Rows from a dataset of robot sessions:

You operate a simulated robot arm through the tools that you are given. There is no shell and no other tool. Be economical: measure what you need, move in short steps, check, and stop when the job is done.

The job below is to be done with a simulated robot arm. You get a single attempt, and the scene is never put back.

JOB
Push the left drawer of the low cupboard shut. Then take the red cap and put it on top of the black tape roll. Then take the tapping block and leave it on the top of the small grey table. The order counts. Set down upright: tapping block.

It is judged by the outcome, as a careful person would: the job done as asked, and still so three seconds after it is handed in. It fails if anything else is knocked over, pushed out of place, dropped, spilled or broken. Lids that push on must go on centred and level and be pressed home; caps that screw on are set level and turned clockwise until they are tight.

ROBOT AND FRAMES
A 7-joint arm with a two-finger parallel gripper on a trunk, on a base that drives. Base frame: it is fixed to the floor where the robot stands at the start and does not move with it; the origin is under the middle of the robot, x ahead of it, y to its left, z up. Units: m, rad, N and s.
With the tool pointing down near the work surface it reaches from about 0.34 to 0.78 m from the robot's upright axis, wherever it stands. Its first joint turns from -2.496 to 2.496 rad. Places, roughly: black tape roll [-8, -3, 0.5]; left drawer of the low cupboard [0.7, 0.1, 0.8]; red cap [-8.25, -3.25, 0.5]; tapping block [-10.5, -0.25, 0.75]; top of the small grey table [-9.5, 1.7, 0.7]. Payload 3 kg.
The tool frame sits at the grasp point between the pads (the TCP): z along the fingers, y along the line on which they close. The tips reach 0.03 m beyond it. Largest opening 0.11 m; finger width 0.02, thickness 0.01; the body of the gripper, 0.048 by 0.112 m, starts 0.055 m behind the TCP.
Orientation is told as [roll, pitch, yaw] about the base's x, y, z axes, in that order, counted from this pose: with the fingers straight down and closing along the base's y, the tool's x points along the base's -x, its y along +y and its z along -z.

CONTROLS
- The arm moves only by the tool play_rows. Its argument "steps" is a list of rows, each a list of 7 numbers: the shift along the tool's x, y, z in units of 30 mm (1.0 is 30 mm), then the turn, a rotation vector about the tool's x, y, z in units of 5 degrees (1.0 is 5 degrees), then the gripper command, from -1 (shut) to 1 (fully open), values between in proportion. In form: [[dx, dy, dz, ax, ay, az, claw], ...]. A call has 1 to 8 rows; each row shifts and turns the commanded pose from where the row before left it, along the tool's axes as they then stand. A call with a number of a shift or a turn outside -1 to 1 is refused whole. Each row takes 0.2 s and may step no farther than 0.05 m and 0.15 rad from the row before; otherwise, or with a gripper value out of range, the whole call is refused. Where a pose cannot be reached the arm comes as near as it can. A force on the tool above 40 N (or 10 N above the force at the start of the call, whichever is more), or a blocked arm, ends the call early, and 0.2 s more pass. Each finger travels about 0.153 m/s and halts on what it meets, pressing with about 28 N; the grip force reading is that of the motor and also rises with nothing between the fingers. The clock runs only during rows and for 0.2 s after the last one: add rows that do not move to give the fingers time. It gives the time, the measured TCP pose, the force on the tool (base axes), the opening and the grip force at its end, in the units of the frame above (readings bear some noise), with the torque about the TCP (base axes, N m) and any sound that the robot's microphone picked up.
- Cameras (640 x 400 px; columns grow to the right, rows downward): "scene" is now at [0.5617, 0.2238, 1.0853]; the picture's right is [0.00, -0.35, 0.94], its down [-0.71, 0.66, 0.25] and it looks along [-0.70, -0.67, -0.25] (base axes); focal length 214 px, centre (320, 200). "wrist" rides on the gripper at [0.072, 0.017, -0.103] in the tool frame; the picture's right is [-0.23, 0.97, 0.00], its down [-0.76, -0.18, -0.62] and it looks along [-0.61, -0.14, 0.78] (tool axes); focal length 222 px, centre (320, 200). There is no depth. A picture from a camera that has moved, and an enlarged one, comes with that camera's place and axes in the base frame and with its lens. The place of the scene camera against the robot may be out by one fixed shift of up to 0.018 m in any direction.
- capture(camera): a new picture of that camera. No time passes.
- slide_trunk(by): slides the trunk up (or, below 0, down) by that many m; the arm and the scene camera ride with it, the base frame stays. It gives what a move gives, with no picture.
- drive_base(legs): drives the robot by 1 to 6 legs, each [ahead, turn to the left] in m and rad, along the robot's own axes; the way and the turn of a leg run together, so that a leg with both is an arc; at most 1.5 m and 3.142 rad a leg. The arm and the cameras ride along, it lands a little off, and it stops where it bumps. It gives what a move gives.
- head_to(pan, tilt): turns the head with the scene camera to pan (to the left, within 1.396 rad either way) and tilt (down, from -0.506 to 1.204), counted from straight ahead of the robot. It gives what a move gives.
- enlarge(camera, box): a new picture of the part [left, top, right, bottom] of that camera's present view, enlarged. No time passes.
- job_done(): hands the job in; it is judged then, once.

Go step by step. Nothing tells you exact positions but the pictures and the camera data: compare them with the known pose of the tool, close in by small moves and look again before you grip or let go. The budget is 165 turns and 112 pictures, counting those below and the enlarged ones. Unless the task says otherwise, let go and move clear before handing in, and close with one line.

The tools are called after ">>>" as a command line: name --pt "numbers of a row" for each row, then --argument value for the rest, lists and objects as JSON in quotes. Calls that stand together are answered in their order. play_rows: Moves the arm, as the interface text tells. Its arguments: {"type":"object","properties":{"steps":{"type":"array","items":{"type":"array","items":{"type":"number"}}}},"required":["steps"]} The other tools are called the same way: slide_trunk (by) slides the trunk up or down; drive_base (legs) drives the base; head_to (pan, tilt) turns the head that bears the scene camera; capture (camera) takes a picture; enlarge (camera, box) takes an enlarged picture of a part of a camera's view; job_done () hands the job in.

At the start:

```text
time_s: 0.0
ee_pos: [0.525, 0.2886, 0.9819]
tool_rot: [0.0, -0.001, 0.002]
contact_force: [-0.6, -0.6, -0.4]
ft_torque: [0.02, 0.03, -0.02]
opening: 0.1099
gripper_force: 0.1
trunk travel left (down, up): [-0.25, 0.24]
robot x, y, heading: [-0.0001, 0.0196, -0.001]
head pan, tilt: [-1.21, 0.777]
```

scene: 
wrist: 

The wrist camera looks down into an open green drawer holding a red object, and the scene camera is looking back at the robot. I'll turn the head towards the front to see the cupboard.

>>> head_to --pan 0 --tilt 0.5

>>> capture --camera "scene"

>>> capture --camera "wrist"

--

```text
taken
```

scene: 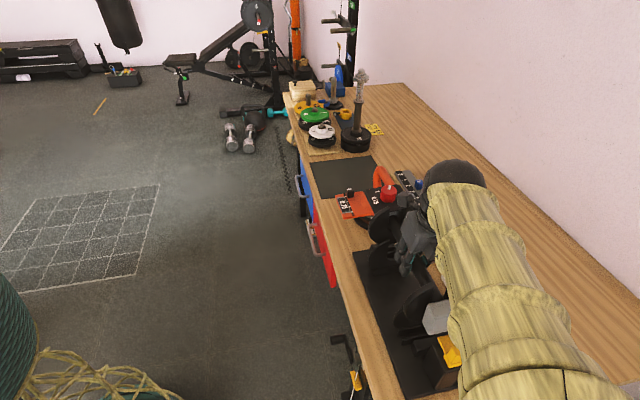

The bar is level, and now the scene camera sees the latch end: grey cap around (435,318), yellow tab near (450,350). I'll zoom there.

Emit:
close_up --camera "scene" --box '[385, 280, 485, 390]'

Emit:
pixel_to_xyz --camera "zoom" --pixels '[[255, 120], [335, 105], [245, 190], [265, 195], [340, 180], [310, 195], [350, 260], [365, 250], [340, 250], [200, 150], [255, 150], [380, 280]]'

Requirements:
Give only the number of lines in the records that contain the string "judged".

Full output:
2